*Required work*:
1. Retype the section of the quoted passage that opens with "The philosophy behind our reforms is" and closes with "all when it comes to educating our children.".
2. Your answer continues the quoted passage from its final sentence.

*Quoted passage*:

And we're doing our part at the Federal level. We've told the military to increase savings of energy. We're beginning to use more cost-effective technologies to save energy. But the thing I appreciate Doug and the people who've got common sense in Washington, DC, is they also understand that we need to find energy in an environmentally friendly way. We, for the first time, have got an energy policy that's supported by members of the unions, because they understand good energy policy equals good jobs in America. And that's what we ought to be asking: How can our people find good jobs?
Part of a good economic plan is to make sure we've got a good education policy. And one of the reasons we came here is because of the training center that's here. It's good to see a union not only care about health care or pension benefits or wages but a union that cares about educating its workforce. This is a thoughtful union; this is a progressive union that understands.
So I appreciate what Doug and Jim are doing, and I hope you appreciate what's taking place in Washington when it comes to educating our children. We're working hard to reform public education. And let me tell you what the philosophy behind our reforms are.
The philosophy behind our reforms is this: We trust the local people to run their own schools; we trust the people of Wisconsin. I don't believe in federalizing education. I know that one size doesn't fit all when it comes to educating our children.
Now, having said that, I also believe we've got to challenge what I call the soft bigotry of low expectations. Now, when you lower the bar, you're going to get lousy results. We need to raise standards all across America. And the Federal Government can help. The Federal Government can help.
And I also believe in results. I'm a results-oriented person. It seems like, to me, it makes sense that if you spend money, you ought to ask the question, "What are the results?" If we spend money at the Federal level trying to teach children, we ought to say, "Can they learn?" And so part of the reform is that we are going to insist upon strong accountability measures.

*Raw data*:
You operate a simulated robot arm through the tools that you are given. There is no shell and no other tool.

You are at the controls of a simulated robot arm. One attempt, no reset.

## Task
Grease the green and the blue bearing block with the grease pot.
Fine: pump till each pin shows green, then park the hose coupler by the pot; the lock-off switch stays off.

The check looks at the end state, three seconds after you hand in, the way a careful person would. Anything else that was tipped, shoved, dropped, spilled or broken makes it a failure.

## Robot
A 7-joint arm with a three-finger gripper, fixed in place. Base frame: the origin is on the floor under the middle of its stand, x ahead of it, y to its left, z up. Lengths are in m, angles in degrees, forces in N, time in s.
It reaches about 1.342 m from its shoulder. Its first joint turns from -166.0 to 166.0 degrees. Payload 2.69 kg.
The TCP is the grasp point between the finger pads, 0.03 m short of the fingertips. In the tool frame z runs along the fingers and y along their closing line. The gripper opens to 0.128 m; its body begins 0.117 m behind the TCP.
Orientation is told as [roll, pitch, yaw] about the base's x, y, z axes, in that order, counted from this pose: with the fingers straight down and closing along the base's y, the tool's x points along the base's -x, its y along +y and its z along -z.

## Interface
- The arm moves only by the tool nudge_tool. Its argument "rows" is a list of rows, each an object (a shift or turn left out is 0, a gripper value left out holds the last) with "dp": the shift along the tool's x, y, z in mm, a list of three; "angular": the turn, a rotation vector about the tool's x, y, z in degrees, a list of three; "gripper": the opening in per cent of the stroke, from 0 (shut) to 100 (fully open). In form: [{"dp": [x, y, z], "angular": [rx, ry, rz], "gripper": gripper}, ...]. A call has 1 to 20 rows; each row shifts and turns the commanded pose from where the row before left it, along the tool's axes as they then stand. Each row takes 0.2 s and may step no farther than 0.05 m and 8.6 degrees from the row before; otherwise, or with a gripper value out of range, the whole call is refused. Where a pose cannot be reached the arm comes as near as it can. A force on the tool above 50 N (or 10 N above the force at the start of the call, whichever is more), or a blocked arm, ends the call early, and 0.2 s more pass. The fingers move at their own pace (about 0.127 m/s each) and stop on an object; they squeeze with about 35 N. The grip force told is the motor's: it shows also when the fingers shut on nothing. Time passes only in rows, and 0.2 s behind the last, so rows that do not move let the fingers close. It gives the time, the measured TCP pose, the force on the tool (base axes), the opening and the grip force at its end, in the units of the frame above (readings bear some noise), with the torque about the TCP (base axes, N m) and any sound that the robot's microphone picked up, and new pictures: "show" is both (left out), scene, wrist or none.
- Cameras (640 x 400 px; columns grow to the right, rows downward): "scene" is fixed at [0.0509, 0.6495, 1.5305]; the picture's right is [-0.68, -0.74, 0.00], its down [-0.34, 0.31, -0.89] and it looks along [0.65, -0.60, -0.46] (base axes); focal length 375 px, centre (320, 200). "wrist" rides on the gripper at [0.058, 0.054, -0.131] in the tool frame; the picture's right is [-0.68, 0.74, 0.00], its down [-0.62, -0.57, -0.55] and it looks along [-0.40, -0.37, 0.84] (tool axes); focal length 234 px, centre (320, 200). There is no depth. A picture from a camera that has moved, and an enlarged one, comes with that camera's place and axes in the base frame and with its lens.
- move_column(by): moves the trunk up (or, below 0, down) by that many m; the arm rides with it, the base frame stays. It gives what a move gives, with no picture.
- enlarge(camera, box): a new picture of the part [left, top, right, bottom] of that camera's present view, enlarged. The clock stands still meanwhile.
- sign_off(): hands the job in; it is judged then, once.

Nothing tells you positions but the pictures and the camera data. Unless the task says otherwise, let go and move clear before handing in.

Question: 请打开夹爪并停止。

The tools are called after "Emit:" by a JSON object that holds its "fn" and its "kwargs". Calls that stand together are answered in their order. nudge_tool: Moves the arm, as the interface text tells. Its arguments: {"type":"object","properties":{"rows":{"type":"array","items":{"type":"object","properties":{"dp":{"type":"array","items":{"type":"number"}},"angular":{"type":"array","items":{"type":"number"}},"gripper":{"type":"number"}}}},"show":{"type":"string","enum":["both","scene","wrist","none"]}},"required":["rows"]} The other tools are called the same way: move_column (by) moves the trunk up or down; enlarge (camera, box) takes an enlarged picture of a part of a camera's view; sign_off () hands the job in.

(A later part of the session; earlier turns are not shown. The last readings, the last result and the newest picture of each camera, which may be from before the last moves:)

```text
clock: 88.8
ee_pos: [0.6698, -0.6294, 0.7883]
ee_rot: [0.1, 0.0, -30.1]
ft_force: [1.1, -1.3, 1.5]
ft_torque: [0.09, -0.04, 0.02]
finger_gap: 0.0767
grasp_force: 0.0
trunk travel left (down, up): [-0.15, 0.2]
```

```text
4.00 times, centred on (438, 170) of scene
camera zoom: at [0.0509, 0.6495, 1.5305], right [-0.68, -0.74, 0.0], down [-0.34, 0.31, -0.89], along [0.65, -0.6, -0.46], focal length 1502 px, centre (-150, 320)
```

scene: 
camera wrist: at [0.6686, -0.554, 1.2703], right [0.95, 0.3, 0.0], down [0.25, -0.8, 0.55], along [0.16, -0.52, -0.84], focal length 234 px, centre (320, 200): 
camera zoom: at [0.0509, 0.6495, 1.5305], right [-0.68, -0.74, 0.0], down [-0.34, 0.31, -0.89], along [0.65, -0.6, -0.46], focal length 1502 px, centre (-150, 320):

*Response list*:
1.
The philosophy behind our reforms is this: We trust the local people to run their own schools; we trust the people of Wisconsin. I don't believe in federalizing education. I know that one size doesn't fit all when it comes to educating our children.

2.
It says that States will measure because we want to know. We want to know whether or not children can read or write and add and subtract. That's what we want to know. That's a fundamental question we ought to be asking all across America. You in Wisconsin need to be demanding a return for your taxpayers' money. You ought to be asking the schools whether or not they're teaching the children to read. You ought to be demanding they use a curriculum based upon phonics, so that children can learn.
We got a good bill out of the House; we got a good bill out of the Senate. And I hope when the Members come back tomorrow, they don't play politics with an education bill, and they get it on my desk so I can sign it so the local folks can start planning for the school year coming up.
Good tax policy is important for our country, good energy policy, good education policy. We need to teach children more than just reading and writing and adding and subtracting. We need to teach them the right values. We need to not be afraid. We need to teach them right from wrong.
One of the reasons I love coming to a Labor Day rally is because so many of you brought your families. And let me tell you, one of the great values of America is our family, family life.
I think that one of my most important jobs is to remind the moms and dads of America that the most important job, if you happen to be a—well, since you are a mom or a dad, one of the most important jobs you'll ever have is loving your children with all your heart and all your soul. That that is the most important way you can make a contribution to our country, is to tell your children you love them and not be afraid to teach them the difference between right and wrong.
I talked about the strength of the country being the willingness of our folks to work hard. But there's another strength, too, and that's in the hearts and souls of Americans. We're a compassionate nation based upon fantastic values, a nation that's strong because our people are strong, a nation that's decent because our people are decent, a nation that's compassionate because we've got folks who will walk right across the street and say to a neighbor in need, "What can I do to help?" It doesn't matter whether you have a union card or not a union card; you love your neighbor just like you'd like to be loved yourself, because there's a higher calling amongst many in America.
Now, on this Labor Day, we've got to remember the values not only of hard work but tried and true values of honoring your mother and dad and telling the truth, bringing integrity to whatever you do, and loving a neighbor just like you'd like to be loved yourself.
This is a great land, and I'm honored to be the President of the greatest land on the face of the Earth. I'm honored to be here in Wisconsin. Laura and I want to thank you from the bottom of our hearts for your prayers and your support. Thank you for coming out today to say hello. May God bless the American worker, and may God bless America.
Thank you very much. God bless.
NOTE: The President spoke at 9:42 a.m. in the Hands-On Shop at the Northern Wisconsin Regional Council of Carpenters Training Center. In his remarks, he referred to Douglas J. McCarron, general president, United Brotherhood of Carpenters and Joiners; and James Moore, executive secretarytreasurer, Northern Wisconsin Regional Council of Carpenters, and his wife, Jeanne.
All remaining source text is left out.